Another kind of meta‐analysis entails periodic modeling of long‐term data sets from multiple study locations, as practiced for spotted owls (Strix occidentalis) in the western United States (e.g., Anthony et al., 2006; Blakesley et al., 2010; Dugger et al., 2016; Forsman et al., 2011; Franklin et al., 2004). Not only are analyses based on multiple study sites, but they are also repeated periodically, with each successive analysis based on a longer time series of data. The spotted owl meta‐analyses were originally focused on estimation of trend statistics, rather than on evaluating mechanistic hypotheses. However, the planned periodic nature of these meta‐analyses should permit design focus on accumulation of evidence associated with selected hypotheses.
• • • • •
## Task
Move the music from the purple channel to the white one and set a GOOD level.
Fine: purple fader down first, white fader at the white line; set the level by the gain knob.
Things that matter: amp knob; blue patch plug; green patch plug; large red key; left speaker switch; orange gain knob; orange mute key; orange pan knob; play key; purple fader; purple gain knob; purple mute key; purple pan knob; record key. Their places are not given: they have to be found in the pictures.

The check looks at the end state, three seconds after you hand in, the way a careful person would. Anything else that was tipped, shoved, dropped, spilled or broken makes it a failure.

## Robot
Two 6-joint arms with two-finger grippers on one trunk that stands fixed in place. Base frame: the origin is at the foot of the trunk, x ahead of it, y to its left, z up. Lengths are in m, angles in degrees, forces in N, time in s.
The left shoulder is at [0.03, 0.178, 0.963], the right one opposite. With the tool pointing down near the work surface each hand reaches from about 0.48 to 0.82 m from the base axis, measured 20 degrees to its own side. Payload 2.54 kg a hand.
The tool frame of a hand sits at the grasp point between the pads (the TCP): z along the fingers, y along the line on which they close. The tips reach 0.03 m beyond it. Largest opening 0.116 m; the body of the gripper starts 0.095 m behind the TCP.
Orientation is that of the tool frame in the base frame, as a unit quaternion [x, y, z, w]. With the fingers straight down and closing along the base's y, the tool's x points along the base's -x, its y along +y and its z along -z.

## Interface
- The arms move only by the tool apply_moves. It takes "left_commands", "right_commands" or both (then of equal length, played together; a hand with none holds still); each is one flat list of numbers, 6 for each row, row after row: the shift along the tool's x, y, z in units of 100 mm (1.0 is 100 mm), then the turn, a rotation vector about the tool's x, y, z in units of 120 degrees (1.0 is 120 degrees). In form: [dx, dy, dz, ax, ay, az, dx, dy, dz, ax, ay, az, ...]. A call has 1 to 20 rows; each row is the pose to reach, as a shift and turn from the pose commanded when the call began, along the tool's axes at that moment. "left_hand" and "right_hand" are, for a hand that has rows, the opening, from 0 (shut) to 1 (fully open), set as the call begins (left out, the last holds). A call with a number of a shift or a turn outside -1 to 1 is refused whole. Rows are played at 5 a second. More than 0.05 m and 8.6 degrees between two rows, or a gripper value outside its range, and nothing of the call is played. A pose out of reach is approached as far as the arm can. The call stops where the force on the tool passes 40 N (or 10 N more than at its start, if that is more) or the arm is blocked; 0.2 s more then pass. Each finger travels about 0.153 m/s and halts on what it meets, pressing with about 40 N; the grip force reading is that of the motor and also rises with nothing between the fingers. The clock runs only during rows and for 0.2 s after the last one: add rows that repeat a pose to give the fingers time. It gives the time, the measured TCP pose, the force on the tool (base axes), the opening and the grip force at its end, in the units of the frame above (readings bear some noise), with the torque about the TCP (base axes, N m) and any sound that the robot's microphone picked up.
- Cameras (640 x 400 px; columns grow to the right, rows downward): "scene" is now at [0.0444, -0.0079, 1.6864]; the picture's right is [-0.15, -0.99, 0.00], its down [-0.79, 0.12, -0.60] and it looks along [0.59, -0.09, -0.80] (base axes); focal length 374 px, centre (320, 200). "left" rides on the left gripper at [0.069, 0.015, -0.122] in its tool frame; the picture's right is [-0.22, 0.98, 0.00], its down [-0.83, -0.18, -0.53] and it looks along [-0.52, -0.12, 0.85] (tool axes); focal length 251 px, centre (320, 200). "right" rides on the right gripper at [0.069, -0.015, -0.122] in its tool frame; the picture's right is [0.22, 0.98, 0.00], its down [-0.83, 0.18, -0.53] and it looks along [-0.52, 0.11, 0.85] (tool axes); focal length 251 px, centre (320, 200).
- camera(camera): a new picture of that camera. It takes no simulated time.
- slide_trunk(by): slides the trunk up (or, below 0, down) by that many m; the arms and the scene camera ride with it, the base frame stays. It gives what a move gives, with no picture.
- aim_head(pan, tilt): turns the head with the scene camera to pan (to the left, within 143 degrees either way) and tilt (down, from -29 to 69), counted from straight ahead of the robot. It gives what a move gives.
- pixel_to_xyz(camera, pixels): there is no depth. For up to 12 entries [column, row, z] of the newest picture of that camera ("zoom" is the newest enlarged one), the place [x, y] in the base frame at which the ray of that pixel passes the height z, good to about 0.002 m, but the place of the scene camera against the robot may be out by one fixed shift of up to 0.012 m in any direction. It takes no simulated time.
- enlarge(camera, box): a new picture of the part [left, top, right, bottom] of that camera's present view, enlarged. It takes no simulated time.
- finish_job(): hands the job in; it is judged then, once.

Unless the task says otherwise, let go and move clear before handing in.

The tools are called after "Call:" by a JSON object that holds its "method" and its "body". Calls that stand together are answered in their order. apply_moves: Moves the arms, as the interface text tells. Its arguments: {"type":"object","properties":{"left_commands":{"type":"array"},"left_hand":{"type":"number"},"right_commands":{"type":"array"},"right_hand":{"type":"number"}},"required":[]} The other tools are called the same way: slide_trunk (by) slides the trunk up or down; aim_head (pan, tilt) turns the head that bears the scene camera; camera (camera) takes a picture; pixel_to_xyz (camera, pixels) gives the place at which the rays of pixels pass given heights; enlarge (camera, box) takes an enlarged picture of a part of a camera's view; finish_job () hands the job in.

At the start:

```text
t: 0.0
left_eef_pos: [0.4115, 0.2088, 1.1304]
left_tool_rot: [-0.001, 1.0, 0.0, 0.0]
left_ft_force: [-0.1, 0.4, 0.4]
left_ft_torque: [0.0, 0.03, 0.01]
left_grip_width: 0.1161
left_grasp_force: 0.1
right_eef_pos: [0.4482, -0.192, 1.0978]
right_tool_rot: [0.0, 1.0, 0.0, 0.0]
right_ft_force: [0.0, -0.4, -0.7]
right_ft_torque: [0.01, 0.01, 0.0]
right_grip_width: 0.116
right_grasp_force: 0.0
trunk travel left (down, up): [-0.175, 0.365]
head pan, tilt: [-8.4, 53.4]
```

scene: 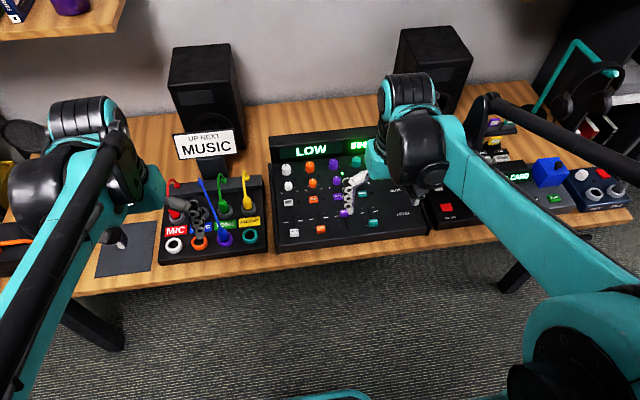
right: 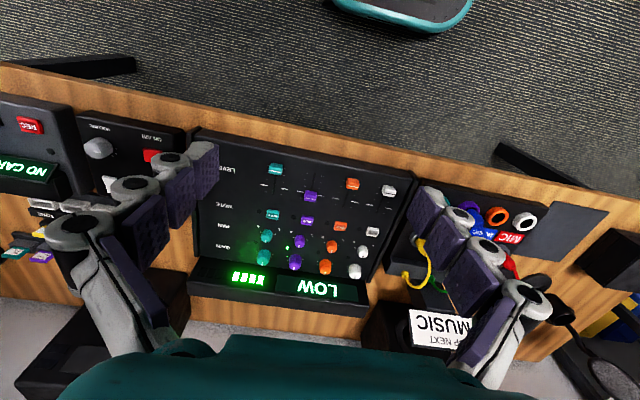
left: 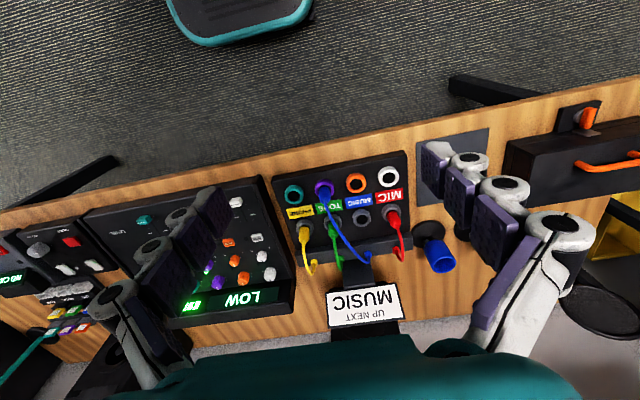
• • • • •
4.3. Evolving information state

A more formal approach to accumulating evidence is based on a multiple‐hypothesis approach to the conduct of science (e.g., Burnham & Anderson, 2002; Chamberlin, 1897). As with the Popperian single‐hypothesis approach to science, the key step in multiple‐hypothesis science is the comparison of observations against model‐based predictions for the different hypotheses being considered. However, instead of rejecting or provisionally accepting a single hypothesis (e.g., relative to a null), inferential results can be presented as model “weights” reflecting the relative (to other models in the considered set) degree of correspondence between observations and predictions, and sometimes model parsimony as well. Information–theoretic methods of model selection and multimodel inference for single analyses were introduced to ecologists in the early 1990s (e.g., Burnham & Anderson, 1992; Lebreton, Burnham, Clobert, & Anderson, 1992) and have become widely adopted in ecology, conservation, and various other disciplines (Burnham & Anderson, 2002 has been cited >45,000 times). Bayesian approaches to model selection have begun to see substantial use in ecology as well (Barker & Link, 2013; Brooks, Catchpole, Morgan, & Harris, 2002; Hooten & Hobbs, 2015; Link & Barker, 2006, 2009). However, these general applications of a multiple‐hypothesis approach in ecology and elsewhere have been largely focused on single studies and not on the accumulation of evidence across studies.

The information state approach to accumulating evidence is based on the relative performance of multiple models (hence multiple hypotheses) in predicting observations obtained during a sequence of comparisons or studies conducted in either the same or multiple locations. This approach has been advocated in fisheries and wildlife sciences since the mid‐1970s (Hilborn & Walters, 1992; Johnson et al., 1993; Walters, 1986; Walters & Hilborn, 1976, 1978; Williams, 1996; Williams et al., 2002; Williams, Szaro, & Shapiro, 2007), and more recently in ecology (Dietze et al., 2019; Hilborn & Mangel, 1997), but has seen very little use. Model weights comprising the information state do not reflect both model parsimony and fit to a single data set, as in single study model selection. Instead, the information state at any time t carries the results of a sequence of observations or studies conducted prior to t, with model‐specific weights reflecting the degree to which model‐based predictions have been consistent with past observations of the sequence. As observations from a new (t + 1) comparison or study become available, their consistency with model‐based predictions is assessed and then combined with prior model weights via Bayes' theorem to update model weights with the new information (Box 1). Updated model weights are larger than previous weights for models that predicted well and smaller for models that predicted poorly. Model weights are scaled to sum to 1 (or to integrate to 1 for model sets expressed as a continuum) for all of the models in the set. If one of the models in the set approximates the underlying process well and is a good predictor, then its weight should approach 1 over time, whereas the weights of relatively poor predictor models should eventually approach 0.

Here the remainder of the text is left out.